>> BEGIN SOURCE EXCERPT

19 February 2021:
"e-Planning & Ubiquity" Book Release




16 April 2013:





Contact

e-Planning Events January 12, 2021, 5h30 PM

"Artificial Intelligence and the Computable City"

by Michael Batty
Centre for Advanced Spatial Analysis (CASA), University College London

Discussant: Joseph Ferreira Jr., Dept. Urban Studies & Planning, MIT

Host: Fac. Arquitectura, Universidade de lisboa, PhD e-Planning courses on:

"Smart Cities and Digital Citizenship"

 and 

"Artificial Intelligence in Planning"

Faculty:

José Beirão,

 Graça Moreira

David Vale,

 Pedro Ferraz de Abreu

   

 Pedro Ferraz de Abreu

An open and free event, on e-Planning Lab zoom room, with pre-registration (72 registered). The session was videotaped (view clip) (view slides).

ABSTRACT

In this talk, I outline the digital revolution in terms of computation and how this is changing the form and structure of cities. I focus on the difference between the high and low frequency city, with the high frequency city dealing with what takes place in cities over very short periods of time in contrast to the low frequency city which deal with how cities change over years, decades and even centuries. Computation is being embedded into the contemporary city and this is leading to the acquisition of real time data that enables to control and manage functions and activities in cities in near real time itself.

This enables us to build models of cities at many levels of abstraction and in this talk I examine three different types: models for the real time control of buildings, models of transit systems that generate big data in real time which leads to management over longer time periods, and more abstract online models of how cities function which enable us to predict and plan for long term change. I introduce a number of key ideas that are relevant to the smart city, particularly the idea of the "digital twin", the notion of "big data", and the role of "artificial intelligence" in manipulating models and their data to generate the intelligent design of sustainable cities.

>> END SOURCE EXCERPT
>> BEGIN AVAILABLE DATA

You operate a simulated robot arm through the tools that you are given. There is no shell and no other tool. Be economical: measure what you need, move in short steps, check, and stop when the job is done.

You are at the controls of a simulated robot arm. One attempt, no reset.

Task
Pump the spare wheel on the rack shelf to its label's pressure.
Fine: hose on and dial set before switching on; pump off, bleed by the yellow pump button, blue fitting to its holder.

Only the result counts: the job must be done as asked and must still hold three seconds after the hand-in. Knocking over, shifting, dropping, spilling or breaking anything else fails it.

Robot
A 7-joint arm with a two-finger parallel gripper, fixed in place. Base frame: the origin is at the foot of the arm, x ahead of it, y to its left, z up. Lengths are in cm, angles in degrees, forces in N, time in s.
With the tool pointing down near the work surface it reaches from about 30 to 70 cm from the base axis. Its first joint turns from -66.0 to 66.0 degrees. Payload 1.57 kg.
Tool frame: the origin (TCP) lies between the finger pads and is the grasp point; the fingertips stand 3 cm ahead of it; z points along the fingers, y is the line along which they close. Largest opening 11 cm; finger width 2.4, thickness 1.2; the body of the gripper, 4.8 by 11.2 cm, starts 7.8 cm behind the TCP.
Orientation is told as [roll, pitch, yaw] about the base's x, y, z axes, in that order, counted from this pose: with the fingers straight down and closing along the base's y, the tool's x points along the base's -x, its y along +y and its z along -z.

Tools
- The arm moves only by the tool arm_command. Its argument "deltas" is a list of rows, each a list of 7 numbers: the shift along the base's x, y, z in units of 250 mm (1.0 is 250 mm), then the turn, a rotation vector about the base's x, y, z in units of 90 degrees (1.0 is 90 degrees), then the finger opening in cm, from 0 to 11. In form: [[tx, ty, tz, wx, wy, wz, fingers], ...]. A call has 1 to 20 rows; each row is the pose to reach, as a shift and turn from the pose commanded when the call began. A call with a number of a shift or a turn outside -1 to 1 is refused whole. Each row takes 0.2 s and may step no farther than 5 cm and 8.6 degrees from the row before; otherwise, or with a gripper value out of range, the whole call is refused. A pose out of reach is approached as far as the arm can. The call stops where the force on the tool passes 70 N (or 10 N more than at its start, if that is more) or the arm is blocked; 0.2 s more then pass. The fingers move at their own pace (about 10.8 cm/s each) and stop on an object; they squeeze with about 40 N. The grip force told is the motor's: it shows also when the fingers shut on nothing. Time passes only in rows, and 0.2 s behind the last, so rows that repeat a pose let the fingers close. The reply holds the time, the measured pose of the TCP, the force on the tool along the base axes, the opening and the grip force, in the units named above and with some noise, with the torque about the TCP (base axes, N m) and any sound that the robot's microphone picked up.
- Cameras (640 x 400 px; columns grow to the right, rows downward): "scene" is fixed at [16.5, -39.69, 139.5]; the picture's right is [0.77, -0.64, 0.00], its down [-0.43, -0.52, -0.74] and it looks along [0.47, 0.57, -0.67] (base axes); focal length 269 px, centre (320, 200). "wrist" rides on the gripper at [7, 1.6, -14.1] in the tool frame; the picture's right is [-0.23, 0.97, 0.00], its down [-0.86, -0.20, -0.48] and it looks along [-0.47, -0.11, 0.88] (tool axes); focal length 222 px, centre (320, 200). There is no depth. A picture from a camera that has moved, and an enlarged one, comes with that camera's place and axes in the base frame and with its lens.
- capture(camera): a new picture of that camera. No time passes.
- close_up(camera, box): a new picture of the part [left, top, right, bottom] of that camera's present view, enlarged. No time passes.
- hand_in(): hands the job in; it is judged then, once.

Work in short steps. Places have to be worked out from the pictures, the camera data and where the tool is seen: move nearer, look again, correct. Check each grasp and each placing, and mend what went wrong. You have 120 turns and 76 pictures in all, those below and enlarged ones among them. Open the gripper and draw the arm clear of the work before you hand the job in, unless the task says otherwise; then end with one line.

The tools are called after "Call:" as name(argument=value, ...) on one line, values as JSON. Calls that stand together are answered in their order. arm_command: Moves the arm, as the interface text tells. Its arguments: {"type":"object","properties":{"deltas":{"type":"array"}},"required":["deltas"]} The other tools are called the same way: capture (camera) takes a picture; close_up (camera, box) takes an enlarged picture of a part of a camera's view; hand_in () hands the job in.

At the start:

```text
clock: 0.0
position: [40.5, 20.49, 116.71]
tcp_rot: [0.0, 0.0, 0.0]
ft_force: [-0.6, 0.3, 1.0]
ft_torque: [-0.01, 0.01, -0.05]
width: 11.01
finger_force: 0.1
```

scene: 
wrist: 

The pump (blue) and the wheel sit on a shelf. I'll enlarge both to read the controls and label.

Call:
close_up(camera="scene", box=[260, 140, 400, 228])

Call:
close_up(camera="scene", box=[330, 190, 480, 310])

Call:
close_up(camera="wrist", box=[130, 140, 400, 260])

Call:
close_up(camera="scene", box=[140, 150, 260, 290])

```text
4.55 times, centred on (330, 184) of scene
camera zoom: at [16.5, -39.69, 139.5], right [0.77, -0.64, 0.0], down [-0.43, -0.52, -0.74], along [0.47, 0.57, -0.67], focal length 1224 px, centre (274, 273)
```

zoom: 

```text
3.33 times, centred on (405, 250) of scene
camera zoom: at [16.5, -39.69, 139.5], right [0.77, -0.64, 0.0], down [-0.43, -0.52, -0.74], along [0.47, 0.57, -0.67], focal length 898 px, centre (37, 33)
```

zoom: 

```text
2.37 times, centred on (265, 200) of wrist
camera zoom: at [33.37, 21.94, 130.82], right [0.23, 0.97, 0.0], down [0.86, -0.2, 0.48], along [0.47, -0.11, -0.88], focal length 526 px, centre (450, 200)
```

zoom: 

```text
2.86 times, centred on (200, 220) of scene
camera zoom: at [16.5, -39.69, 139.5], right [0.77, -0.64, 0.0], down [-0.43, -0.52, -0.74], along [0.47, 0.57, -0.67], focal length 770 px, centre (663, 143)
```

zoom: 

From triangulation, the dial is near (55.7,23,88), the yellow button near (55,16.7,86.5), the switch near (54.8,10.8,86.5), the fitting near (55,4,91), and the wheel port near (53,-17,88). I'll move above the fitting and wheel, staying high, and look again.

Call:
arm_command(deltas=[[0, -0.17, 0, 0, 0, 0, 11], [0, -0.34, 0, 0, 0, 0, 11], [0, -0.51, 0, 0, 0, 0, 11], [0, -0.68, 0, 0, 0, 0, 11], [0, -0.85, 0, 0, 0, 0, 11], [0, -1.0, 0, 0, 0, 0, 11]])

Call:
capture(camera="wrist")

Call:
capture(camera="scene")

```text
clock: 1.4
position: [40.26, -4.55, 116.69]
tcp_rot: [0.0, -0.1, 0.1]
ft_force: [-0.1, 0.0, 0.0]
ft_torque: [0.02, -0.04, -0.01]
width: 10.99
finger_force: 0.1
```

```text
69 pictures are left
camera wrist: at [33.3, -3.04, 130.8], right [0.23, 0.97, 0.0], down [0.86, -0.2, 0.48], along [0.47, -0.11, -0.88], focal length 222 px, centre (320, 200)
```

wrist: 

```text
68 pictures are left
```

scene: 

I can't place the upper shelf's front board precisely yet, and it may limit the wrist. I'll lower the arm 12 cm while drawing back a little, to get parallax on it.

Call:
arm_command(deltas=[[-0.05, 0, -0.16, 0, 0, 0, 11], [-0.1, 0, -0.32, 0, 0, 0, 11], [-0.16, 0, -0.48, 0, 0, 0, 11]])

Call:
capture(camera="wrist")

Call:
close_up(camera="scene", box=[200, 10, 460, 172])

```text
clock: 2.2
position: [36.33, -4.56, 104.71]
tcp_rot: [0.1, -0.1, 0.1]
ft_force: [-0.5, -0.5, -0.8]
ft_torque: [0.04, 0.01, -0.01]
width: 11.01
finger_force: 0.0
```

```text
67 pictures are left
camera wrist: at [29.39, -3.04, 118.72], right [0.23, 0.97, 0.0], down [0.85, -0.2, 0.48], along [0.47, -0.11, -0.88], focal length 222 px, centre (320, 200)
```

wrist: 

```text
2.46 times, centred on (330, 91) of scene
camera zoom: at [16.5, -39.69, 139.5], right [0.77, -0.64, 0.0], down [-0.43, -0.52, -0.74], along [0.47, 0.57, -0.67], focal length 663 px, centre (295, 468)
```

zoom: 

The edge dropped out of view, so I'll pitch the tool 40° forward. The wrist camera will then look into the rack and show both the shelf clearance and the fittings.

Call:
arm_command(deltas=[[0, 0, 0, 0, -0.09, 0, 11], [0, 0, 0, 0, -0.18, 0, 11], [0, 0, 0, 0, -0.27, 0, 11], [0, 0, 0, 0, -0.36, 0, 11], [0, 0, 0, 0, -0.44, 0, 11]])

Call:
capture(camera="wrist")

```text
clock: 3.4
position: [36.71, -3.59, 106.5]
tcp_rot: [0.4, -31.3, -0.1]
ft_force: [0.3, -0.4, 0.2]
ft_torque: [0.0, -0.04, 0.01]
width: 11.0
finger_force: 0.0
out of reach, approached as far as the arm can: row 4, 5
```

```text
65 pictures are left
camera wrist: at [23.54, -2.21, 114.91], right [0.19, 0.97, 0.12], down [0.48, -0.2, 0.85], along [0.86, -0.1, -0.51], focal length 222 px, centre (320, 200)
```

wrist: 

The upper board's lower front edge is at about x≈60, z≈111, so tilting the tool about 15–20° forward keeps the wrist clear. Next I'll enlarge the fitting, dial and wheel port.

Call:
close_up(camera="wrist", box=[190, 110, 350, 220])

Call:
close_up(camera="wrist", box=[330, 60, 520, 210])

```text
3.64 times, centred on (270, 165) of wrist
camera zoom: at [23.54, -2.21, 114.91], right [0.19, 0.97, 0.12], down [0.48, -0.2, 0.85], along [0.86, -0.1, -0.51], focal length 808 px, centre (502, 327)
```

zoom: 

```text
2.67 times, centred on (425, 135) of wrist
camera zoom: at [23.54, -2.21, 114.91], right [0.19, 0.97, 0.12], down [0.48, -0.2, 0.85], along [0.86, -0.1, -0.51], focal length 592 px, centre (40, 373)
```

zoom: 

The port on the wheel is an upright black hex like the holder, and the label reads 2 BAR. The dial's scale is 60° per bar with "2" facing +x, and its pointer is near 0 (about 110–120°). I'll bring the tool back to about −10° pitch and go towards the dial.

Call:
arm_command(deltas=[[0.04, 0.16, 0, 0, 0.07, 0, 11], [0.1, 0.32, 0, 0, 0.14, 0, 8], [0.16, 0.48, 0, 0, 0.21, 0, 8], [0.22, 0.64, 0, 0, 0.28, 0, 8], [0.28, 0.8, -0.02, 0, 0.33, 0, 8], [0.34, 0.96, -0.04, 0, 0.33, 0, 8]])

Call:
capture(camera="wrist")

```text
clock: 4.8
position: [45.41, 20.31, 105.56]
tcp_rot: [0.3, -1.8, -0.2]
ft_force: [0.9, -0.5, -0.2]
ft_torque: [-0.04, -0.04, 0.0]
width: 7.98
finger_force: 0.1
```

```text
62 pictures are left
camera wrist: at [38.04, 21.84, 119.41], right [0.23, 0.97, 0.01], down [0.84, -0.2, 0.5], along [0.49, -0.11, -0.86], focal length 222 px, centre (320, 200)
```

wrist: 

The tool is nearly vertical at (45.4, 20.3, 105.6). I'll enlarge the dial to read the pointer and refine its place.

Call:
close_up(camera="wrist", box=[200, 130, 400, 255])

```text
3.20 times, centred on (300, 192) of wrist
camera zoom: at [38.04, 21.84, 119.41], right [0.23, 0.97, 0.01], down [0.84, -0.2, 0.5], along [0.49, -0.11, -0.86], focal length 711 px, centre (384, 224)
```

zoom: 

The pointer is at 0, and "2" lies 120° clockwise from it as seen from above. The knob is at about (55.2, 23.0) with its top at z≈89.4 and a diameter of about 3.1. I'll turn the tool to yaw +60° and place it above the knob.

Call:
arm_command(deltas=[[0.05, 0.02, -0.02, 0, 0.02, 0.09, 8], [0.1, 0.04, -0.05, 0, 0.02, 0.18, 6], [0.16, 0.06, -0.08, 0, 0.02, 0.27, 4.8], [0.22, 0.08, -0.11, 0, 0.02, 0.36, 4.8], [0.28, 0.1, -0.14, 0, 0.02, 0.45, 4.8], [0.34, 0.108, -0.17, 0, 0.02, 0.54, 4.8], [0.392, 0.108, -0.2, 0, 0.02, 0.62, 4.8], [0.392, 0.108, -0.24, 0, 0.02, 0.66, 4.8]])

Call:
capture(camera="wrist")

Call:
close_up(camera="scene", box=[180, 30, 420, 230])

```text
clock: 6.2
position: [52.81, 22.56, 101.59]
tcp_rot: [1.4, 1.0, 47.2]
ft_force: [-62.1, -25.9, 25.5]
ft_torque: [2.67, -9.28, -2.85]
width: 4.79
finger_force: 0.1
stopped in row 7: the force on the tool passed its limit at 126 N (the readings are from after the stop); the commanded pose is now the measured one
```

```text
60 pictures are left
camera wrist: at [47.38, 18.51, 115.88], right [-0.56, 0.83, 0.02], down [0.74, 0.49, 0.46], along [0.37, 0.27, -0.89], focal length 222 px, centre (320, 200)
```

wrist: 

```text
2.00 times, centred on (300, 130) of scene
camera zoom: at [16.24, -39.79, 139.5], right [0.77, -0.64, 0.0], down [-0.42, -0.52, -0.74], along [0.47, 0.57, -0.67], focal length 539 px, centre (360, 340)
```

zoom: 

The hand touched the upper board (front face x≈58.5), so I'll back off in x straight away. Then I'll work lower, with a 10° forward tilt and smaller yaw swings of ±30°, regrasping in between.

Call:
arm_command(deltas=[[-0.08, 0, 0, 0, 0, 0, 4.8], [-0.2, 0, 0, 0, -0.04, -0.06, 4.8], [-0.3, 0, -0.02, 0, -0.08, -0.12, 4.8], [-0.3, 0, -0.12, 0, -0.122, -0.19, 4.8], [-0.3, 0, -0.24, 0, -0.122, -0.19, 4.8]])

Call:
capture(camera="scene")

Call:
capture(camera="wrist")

>> END AVAILABLE DATA

PROBLEMS AND TASKS:
1 – Pull out the sentences of the source excerpt that run from "Graça Moreira" through "clip) (view slides)." and give them unchanged.
2 – Transcribe, exactly and exclusively, the run of lines that opens with the line bearing "- hand_in(): hands" and closes with the line bearing "Work in short".

FULL ANSWERS:
1 –
Graça Moreira

David Vale,

 Pedro Ferraz de Abreu

   

 Pedro Ferraz de Abreu

An open and free event, on e-Planning Lab zoom room, with pre-registration (72 registered). The session was videotaped (view clip) (view slides).

2 –
- hand_in(): hands the job in; it is judged then, once.

Work in short steps. Places have to be worked out from the pictures, the camera data and where the tool is seen: move nearer, look again, correct. Check each grasp and each placing, and mend what went wrong. You have 120 turns and 76 pictures in all, those below and enlarged ones among them. Open the gripper and draw the arm clear of the work before you hand the job in, unless the task says otherwise; then end with one line.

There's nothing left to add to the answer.